Where you know all the values on the RHS, so you can solve for the LHS.

Answer 3

We have \begin{eqnarray*} \alpha+\beta+\gamma =\frac{5}{2} \\ \alpha\beta+\beta\gamma+\gamma\alpha =2 \\ \alpha\beta\gamma =-3 \end{eqnarray*} Now calculate \begin{eqnarray*} (\alpha+\beta+\gamma)^2 =\alpha^2+\beta^2+\gamma^2+2(\alpha\beta+\beta\gamma+\gamma\alpha) \\ (\alpha\beta+\beta\gamma+\gamma\alpha )^2=\alpha^2\beta^2+\beta^2\gamma^2+\gamma^2\alpha^2 +2 \alpha\beta\gamma(\alpha+\beta+\gamma )\\ \end{eqnarray*} So $\alpha^2+\beta^2+\gamma^2=?$ and $\alpha^2\beta^2+\beta^2\gamma^2+\gamma^2\alpha^2=?$. Now \begin{eqnarray*} \frac{1}{\alpha^2}+\frac{1}{\beta^2}+\frac{1}{\gamma^2} =\frac{\alpha^2\beta^2+\beta^2\gamma^2+\gamma^2\alpha^2}{\alpha^2\beta^2\gamma^2} =\frac{?}{?} \\ \frac{1}{\alpha^2\beta^2}+\frac{1}{\beta^2\gamma^2}+\frac{1}{\gamma^2\alpha^2}=\frac{\alpha^2+\beta^2+\gamma^2}{\alpha^2\beta^2\gamma^2} =\frac{?}{?} \\ \frac{1}{\alpha\beta\gamma^2} =\frac{?}{?} \end{eqnarray*} so ...

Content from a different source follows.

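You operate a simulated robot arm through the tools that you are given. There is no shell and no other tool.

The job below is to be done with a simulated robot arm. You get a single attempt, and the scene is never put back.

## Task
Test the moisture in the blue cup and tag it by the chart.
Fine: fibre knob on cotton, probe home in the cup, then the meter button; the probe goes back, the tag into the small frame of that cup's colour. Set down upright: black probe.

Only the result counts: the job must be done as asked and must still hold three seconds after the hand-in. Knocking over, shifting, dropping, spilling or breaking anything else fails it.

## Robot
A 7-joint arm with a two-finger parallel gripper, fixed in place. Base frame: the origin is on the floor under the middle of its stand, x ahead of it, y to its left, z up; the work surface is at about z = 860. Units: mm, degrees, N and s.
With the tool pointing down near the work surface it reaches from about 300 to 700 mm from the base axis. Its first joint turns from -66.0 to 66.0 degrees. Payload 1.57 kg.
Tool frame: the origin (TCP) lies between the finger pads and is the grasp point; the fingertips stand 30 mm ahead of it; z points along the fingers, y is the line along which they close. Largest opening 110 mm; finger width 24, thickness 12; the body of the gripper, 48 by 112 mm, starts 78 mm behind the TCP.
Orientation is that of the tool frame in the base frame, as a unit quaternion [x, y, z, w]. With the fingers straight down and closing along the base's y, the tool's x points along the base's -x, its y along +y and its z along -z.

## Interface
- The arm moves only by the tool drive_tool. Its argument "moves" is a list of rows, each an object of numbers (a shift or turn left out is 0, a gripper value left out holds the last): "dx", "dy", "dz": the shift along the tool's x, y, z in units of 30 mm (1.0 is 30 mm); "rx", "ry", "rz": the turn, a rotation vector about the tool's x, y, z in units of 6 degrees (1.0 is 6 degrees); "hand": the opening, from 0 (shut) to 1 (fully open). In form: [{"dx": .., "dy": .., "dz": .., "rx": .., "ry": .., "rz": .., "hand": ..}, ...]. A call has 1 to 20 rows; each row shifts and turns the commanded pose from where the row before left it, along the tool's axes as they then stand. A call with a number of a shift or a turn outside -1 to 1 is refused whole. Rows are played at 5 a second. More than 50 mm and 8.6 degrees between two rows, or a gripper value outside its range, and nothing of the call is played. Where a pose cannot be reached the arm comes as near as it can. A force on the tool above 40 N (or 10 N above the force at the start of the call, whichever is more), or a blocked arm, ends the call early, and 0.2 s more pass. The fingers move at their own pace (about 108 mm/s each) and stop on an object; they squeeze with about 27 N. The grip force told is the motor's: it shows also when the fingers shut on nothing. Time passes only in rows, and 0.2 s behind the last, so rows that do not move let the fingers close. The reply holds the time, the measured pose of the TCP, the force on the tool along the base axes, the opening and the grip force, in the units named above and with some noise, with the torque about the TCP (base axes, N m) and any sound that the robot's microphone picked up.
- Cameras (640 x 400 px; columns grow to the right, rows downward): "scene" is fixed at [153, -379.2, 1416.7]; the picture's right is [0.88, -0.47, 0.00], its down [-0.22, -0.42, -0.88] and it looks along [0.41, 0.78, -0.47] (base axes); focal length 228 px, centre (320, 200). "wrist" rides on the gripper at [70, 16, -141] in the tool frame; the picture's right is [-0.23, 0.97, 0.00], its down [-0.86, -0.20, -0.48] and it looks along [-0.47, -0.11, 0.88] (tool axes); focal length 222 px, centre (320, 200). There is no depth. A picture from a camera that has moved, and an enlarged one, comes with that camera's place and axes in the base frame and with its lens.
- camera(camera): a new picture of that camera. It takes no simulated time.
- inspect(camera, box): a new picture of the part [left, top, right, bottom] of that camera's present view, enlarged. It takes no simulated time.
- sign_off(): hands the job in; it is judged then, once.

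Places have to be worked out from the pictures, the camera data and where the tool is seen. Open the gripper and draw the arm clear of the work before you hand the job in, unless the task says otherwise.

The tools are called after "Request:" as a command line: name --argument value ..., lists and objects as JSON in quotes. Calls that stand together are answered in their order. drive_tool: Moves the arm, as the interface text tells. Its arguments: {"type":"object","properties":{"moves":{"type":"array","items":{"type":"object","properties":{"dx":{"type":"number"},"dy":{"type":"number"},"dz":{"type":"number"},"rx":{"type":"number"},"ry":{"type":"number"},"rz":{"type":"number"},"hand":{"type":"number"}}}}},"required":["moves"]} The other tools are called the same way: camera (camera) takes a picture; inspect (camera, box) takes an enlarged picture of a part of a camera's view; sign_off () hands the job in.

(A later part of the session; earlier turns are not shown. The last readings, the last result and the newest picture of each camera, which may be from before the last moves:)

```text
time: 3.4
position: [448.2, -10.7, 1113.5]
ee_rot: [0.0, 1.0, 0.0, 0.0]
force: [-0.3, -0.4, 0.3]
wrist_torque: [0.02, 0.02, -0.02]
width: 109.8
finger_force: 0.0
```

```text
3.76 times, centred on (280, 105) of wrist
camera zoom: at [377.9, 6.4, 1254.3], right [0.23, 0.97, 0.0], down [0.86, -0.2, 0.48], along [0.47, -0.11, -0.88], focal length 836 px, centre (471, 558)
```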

Alternatively rearrange the original equation to $2x^3+4x=5x^2-6$. now square both sides and rearrange \begin{eqnarray*} 4x^6+16x^4+16x^2=25x^4-60x^2+36 \\ 4x^6-9x^4+76x^2-36=0 \\ 4-9x^{-2}+76 x^{-4}-36x^{-6}=0 \end{eqnarray*} So $ \color{red}{36y^3-76y^2+9y-4=0}$.